Ignore me, just venting.
Hubby, I love you, but you're driving me crazy.
- if I'm working on my computer, don't invite me downstairs for nothing. Did you have lunch ready? No. Was there something you needed me for? No. Was I knee-deep in plotting and writing? YES. The calling me down thing? That was an interruption.
- if your dad is visiting/repairing things for us, that's great, thank you very much. But as I don't speak Chinese and can't converse with your dad, please don't just leave the house. It is awkward.
- don't get frustrated with me when I leave to work in our bedroom, or eat in another room than you and your dad. For one thing, neither of you has cleared your crap off the kitchen table to make enough room for me to join you, and for another, your dad only speaks to you, and in Chinese, so there is no conversation for me to join, anyway. I'd really rather just leave and be by myself (in my own house) somewhere else.

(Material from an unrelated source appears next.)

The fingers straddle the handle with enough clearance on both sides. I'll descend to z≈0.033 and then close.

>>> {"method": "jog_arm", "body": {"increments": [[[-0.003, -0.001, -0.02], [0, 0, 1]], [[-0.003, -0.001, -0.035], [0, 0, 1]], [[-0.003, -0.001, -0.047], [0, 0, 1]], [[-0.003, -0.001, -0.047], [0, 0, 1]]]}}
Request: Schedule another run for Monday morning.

- don't call me when I leave the house to go to the studio (b/c I'm sick of feeling like I'm underfoot in my own house, and am about 3 hairs away from an anxiety attack). If I'm at the studio, I'm working. You calling me and asking me to come home for supper when you STILL haven't cleared room for me to eat at the table, and have now cluttered up the tv/family room (the only other table we eat at) with construction junk, and don't even HAVE SUPPER READY FOR ME TO EAT--that is just frustrating and disruptive. I packed up everything I'd been working on at the studio to drive home to see a mess and not a damn bite to eat. Why did you call me? Couldn't you have please just left me alone? I spent all day being hungry because you and your dad needed to do things on the main floor(s) (it's a split level) of the house, and me not being able to access the kitchen; a few more hours won't kill me. I keep the studio stocked with water and a few candybars. And in the studio, I don't need to worry about being constantly interrupted by hammering or random conversations-by-yelling-in-Chinese up and down the stairs, or requests for things that you should KNOW the locations of. (The Vim is with the cleaning supplies. Sigh.)
I understand you're working hard to tidy things up too, I don't mean to make light of what you're doing, but when I can't have a conversation in my own house, when I can't get anything to eat in my own house, and when I feel like I'm underfoot like a nuisance in my own house, I am going to LEAVE my own house and go where I have control. Yes, I'm a control freak. I deal with it by not putting myself in situations where others control my environment.
I do exactly as you ask when we go visit your family in Toronto; in fact, I more or less lock myself in a bedroom and don't come out except for very short meals where I never eat enough because your family insult my weight and appearance, and where I have more than once had to put up with theft of my personal belongings because none of you can keep 'that one individual' in line. There are reasons why I literally jump at the chance to leave your family home in TO; escape from anxiety being the biggest one.
So please, when it comes to me hiding or leaving my/our own home, please just leave me be. I'm finally mostly getting along with at least your sister after 12 years (I don't see things getting better between me & your folks anymore, I just don't), and on my own time, I just want to be left alone.
Don't bug me if I'm in the studio. It is the only sanctuary I have away from the stress your family, well-intentioned or not, bring me.